* start MATERIAL PROVIDED *

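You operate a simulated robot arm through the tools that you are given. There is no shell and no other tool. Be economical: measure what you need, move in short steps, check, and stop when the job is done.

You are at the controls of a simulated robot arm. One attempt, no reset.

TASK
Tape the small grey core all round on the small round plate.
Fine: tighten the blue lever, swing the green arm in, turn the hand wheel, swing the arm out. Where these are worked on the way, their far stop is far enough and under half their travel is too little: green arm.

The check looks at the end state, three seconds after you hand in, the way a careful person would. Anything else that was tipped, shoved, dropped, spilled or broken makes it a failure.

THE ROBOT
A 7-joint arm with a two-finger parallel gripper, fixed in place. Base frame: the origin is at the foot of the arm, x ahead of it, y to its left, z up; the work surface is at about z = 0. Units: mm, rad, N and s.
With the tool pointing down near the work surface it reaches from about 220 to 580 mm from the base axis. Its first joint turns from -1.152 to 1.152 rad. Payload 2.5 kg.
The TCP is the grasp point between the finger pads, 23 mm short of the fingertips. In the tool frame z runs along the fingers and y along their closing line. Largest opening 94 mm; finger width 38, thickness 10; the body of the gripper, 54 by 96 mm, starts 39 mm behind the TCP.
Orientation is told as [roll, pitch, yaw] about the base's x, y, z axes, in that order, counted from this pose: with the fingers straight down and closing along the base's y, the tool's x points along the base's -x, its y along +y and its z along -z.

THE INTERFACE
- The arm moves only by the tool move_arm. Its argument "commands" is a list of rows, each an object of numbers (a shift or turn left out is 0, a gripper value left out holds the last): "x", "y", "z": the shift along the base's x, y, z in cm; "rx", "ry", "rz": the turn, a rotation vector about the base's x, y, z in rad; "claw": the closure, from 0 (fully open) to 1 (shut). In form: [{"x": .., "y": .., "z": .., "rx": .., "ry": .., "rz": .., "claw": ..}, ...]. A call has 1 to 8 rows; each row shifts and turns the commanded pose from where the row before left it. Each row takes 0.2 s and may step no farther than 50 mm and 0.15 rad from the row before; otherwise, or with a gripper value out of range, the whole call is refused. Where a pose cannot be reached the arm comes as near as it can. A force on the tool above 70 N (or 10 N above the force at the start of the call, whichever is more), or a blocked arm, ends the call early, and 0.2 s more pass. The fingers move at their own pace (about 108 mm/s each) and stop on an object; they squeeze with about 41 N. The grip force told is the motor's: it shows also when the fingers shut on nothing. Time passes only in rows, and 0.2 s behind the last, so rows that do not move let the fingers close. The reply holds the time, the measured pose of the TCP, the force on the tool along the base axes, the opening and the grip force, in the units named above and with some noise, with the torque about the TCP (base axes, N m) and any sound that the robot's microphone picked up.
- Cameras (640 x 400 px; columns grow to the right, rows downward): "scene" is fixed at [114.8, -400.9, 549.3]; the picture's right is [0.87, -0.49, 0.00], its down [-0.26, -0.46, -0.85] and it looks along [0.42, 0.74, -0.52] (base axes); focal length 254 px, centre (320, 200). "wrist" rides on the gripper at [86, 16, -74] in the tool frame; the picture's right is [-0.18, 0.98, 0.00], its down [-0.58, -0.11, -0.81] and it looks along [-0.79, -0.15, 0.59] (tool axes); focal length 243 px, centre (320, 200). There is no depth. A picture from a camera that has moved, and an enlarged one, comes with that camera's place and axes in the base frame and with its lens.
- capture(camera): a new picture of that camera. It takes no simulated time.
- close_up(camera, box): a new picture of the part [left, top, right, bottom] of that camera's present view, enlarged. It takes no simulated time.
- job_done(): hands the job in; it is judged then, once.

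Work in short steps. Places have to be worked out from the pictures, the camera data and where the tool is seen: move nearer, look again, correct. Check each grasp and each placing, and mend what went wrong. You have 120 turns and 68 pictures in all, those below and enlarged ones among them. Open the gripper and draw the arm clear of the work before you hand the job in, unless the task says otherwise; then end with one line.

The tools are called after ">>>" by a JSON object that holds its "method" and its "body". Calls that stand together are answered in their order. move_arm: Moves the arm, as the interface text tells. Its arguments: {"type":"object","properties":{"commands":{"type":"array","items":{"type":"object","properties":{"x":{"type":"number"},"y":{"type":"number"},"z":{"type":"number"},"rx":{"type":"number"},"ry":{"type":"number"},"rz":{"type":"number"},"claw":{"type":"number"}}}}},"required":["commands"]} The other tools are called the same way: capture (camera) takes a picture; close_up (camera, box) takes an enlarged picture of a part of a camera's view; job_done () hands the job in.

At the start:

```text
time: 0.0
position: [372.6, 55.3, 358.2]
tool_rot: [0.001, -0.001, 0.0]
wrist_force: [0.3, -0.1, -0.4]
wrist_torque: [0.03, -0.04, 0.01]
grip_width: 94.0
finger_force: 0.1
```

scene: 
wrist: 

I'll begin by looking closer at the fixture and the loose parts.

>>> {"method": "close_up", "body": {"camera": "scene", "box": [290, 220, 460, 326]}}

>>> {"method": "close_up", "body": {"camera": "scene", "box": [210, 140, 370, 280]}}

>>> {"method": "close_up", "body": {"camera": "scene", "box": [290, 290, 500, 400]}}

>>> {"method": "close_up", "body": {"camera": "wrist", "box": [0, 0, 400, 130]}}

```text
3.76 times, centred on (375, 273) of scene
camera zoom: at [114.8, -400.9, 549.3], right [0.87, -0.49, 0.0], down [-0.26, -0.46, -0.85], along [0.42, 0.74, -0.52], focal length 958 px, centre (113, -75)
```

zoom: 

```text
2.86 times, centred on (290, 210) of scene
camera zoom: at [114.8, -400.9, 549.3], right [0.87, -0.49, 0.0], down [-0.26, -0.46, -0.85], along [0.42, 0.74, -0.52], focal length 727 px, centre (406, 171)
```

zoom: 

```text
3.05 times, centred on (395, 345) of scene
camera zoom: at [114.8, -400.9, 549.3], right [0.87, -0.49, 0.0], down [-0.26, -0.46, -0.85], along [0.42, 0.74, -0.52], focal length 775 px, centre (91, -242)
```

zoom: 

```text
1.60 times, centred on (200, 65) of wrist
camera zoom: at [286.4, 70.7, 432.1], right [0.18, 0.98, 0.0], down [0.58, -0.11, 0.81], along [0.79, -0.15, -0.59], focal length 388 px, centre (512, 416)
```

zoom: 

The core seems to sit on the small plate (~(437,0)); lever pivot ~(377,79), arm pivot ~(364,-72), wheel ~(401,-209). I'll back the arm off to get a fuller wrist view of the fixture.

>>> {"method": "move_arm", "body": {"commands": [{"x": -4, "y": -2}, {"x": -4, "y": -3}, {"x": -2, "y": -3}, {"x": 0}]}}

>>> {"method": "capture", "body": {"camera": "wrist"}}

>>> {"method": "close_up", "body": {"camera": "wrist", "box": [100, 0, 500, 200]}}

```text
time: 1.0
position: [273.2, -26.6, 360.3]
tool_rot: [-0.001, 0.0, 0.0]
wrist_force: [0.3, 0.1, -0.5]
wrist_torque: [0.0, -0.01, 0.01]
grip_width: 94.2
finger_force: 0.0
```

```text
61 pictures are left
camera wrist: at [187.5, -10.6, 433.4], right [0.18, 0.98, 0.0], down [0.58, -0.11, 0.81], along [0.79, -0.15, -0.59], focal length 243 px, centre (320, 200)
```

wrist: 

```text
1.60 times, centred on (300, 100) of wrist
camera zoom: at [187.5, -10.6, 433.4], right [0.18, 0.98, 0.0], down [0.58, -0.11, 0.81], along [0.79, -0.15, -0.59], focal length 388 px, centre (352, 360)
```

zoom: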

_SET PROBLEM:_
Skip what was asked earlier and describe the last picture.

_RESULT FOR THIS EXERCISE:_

* end MATERIAL PROVIDED *

_SET PROBLEM:_
Extract all lines containing the word "hands".

_RESULT FOR THIS EXERCISE:_
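- job_done(): hands the job in; it is judged then, once.
The tools are called after ">>>" by a JSON object that holds its "method" and its "body". Calls that stand together are answered in their order. move_arm: Moves the arm, as the interface text tells. Its arguments: {"type":"object","properties":{"commands":{"type":"array","items":{"type":"object","properties":{"x":{"type":"number"},"y":{"type":"number"},"z":{"type":"number"},"rx":{"type":"number"},"ry":{"type":"number"},"rz":{"type":"number"},"claw":{"type":"number"}}}}},"required":["commands"]} The other tools are called the same way: capture (camera) takes a picture; close_up (camera, box) takes an enlarged picture of a part of a camera's view; job_done () hands the job in.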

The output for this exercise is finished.